Jepang, Disabilitas, dan Ketenagakerjaan

Hernawan | Puteri Syarfina
Jepang, Disabilitas, dan Ketenagakerjaan
Ilustrasi Fasilitas Publik Penyandang Disabilitas (pixabay.com/devexcelsure)

Disabilitas —menurut Undang-Undang Dasar untuk Penyandang Disabilitas— adalah orang-orang yang menghadapi hambatan dalam melakukan kegiatan sosial sehari-hari akibat disabilitas fisik, mental, dan intelektual. Berdasarkan pengertian tersebut, disabilitas dapat diartikan pula sebagai suatu halangan yang dialami seseorang untuk melakukan hal-hal yang sewajarnya dilakukan oleh orang yang bukan penyandang disabilitas.

Akibat hal ini, penyandang disabilitas cenderung dikesampingkan atau bahkan didiskriminasi oleh masyarakat sebab dianggap tidak mampu melakukan aktivitas sebagaimana mestinya.

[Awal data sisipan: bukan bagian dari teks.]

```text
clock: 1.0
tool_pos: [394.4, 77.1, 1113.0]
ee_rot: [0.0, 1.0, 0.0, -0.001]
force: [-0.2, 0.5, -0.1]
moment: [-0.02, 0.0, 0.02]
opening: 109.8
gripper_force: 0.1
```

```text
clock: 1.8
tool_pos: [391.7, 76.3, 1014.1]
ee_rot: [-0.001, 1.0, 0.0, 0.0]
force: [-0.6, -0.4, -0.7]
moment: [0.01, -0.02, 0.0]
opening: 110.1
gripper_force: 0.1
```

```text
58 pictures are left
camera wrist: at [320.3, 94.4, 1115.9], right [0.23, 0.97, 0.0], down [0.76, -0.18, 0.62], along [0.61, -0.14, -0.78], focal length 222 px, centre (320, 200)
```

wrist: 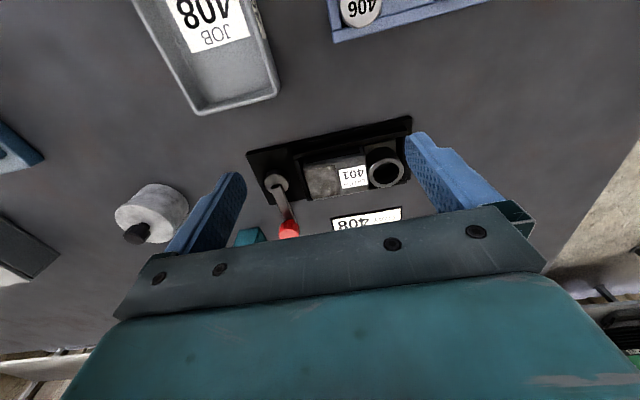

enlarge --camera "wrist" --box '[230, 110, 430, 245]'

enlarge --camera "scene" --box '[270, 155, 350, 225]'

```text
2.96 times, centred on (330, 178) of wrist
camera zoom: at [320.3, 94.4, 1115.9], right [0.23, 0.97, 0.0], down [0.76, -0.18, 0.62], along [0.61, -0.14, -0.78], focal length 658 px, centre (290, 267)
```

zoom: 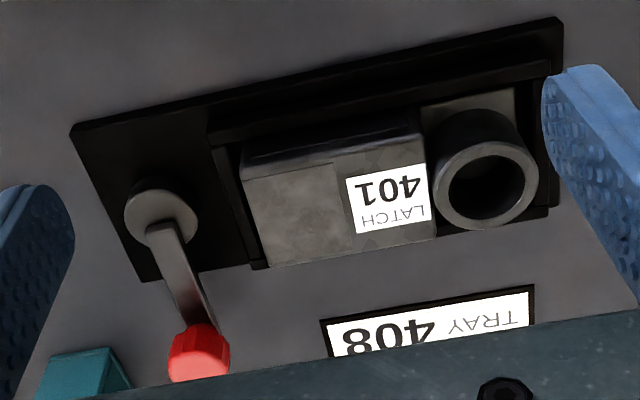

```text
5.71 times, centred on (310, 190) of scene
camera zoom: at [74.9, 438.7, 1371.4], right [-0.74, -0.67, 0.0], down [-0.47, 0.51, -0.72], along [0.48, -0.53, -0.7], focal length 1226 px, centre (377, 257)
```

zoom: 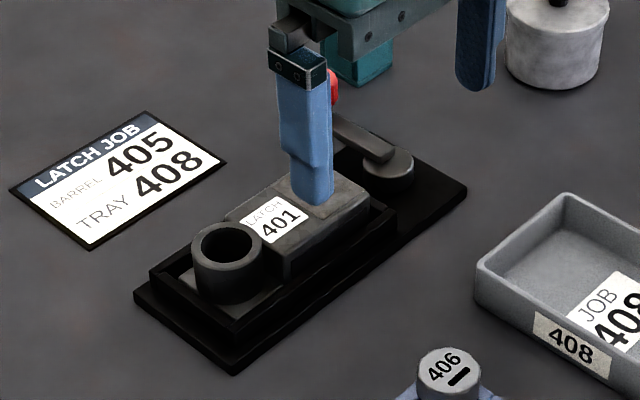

Penyandang disabilitas bahkan juga dianggap beban dan tidak mampu melakukan apapun.

Akibat hal ini, sebagian besar penyandang disabilitas menolak untuk keluar rumah dan sungkan untuk melakukan atau menghasilkan sesuatu, padahal kekurangan fisik, mental, maupun intelektual seharusnya tidak menjadi penghalang bagi seseorang untuk berkarya dan melakukan aktivitas sebagaimana mestinya. Para penyandang disabilitas harusnya bisa mendapatkan dan melakukan pekerjaan sebagaimana orang yang bukan penyandang disabilitas.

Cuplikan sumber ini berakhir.